The 120 minute trap of the existing distribution models
Even if your creation gets this far in the selection process, the next deadly challenge is to find a distributor. The unwritten rule for feature films is to make it as close to 120 minutes as possible. Even established filmmakers give in to the pressure.
Let us not be deceived -- there is no objective evidence that 120 minutes is the best running time for the viewer’s experience. The reason is an old theatrical marketing habit, a compromise between the audience getting their money’s worth and maximizing the number of screenings per day.
The myth of the shortening attention span
For decades people have been talking about the changing appetites of viewers towards videos of cute cats and flipping channels in search of the next wacko experience. Kevin Spacey brilliantly challenged this notion in his recent speech at the Edinburgh Television Festival: "We can make no assumptions about what viewers want or how they want to experience things. We must observe, adapt, and try new things to discover appetites we didn't know were there."
In today's competitive environment, films of unconventional length simply get ignored.
The irrelevance of shooting format and running time
Advancements in technology give us a chance to break free from all of the unnecessary bureaucratic limitations. Digital cinema has brought democracy to the industry. We have nearly stopped distinguishing films by whether they are shot on high-end Panavision 35mm film or a cheap prosumer camera.
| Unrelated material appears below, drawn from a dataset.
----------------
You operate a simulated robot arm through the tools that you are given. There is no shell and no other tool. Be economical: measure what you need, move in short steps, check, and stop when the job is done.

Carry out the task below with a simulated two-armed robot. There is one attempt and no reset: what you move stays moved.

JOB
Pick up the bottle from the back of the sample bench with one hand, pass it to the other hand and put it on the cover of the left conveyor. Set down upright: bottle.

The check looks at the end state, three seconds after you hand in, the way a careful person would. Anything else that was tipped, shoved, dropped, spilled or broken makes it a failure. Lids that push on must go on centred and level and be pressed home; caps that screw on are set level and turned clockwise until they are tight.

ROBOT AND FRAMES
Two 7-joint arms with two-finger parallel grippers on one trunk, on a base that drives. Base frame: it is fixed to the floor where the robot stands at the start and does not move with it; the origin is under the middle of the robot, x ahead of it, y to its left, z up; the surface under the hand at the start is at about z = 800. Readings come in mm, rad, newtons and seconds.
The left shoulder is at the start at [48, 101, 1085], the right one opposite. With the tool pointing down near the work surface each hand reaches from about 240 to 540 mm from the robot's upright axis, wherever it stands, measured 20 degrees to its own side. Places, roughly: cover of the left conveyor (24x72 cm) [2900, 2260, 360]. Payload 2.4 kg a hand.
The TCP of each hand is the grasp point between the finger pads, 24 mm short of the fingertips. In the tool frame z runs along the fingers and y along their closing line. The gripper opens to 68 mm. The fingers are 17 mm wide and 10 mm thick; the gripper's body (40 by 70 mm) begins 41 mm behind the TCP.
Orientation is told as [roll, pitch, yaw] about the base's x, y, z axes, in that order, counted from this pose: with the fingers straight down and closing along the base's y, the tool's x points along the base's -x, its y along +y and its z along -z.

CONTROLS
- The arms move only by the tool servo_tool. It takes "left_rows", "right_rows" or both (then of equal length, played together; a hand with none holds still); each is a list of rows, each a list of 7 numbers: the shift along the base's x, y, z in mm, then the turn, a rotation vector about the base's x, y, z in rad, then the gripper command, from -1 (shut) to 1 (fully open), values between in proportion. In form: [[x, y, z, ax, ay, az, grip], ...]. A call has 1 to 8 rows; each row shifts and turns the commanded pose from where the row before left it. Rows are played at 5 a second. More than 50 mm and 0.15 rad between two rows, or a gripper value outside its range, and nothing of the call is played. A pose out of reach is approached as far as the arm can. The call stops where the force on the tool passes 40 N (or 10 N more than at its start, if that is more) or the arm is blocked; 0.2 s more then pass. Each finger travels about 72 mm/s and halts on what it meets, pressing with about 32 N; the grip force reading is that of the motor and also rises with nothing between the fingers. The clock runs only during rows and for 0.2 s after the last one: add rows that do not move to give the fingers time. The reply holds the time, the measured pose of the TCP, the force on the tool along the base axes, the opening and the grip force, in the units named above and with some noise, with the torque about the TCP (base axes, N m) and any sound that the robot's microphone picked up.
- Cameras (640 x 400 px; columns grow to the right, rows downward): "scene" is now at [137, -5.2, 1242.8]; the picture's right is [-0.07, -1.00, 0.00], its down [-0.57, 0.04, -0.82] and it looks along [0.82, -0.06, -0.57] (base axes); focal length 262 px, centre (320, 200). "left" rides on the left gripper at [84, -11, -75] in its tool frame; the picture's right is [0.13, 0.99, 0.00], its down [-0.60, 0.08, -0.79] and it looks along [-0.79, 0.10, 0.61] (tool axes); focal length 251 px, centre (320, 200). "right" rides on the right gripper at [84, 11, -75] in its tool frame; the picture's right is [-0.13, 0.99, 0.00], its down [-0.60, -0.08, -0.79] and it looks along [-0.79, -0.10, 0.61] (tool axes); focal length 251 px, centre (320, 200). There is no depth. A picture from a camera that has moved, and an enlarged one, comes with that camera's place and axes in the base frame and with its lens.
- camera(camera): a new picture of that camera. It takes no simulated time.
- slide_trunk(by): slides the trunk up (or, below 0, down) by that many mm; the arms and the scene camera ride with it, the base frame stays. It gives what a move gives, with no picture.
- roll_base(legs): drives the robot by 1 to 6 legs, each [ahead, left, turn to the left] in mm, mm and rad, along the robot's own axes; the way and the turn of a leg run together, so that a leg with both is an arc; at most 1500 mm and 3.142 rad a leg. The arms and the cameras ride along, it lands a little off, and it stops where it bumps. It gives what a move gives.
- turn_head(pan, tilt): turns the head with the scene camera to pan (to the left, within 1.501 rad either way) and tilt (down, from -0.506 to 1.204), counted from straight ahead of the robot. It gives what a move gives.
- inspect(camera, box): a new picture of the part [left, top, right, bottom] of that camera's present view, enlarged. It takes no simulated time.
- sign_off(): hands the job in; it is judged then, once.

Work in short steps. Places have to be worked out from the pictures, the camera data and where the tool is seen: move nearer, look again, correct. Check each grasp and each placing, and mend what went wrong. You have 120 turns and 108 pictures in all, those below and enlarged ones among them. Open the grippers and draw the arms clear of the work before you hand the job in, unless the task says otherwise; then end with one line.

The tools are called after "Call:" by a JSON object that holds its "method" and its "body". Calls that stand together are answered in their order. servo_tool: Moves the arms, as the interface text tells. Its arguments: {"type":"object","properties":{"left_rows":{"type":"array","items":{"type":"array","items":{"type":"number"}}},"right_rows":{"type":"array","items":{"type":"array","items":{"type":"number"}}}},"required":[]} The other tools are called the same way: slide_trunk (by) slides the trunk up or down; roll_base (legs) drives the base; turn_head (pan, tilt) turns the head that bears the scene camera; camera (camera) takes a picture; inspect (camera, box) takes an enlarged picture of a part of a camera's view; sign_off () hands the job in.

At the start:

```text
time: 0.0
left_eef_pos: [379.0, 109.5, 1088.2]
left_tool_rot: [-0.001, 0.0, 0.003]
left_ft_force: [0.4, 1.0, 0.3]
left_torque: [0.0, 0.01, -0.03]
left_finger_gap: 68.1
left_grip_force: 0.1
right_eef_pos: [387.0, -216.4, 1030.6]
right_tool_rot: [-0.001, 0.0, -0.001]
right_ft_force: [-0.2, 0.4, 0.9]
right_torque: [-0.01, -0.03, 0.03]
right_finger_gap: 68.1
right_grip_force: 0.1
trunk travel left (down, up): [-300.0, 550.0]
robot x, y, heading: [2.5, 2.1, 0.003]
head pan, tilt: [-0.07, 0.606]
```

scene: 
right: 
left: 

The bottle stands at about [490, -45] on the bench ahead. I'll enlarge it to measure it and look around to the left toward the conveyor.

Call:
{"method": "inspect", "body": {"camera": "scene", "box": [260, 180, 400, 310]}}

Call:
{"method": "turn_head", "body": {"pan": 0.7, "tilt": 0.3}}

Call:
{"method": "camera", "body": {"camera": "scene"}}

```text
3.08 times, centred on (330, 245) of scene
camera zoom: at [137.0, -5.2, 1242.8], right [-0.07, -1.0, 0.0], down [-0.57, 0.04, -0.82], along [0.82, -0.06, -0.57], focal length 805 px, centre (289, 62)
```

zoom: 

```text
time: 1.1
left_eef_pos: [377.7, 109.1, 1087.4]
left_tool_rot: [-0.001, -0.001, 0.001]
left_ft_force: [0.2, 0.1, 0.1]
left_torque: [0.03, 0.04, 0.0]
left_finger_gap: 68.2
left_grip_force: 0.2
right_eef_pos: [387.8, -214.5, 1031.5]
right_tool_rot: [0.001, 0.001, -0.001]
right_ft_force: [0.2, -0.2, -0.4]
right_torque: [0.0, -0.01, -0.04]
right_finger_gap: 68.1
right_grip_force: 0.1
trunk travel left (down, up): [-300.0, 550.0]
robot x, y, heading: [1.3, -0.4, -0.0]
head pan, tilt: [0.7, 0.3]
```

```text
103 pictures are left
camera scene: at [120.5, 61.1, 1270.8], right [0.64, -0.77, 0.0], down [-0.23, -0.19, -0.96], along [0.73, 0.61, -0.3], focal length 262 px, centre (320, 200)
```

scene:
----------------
With internet streaming we are no longer restricted by the length of reels, tapes, DVDs or preset air time. Festivals and distributors should revisit their policies of acceptable film duration. Theater programmers may consider running original sets of selected films of various lengths -- a successful practice which existed in the 1930s - 1950s.
Let us set cinema free from marketing limitations and prejudice. The audience does not discriminate based on the film length. It is not the distributor who should dictate the running time, but the very thing cinema is built on -- the RHYTHM.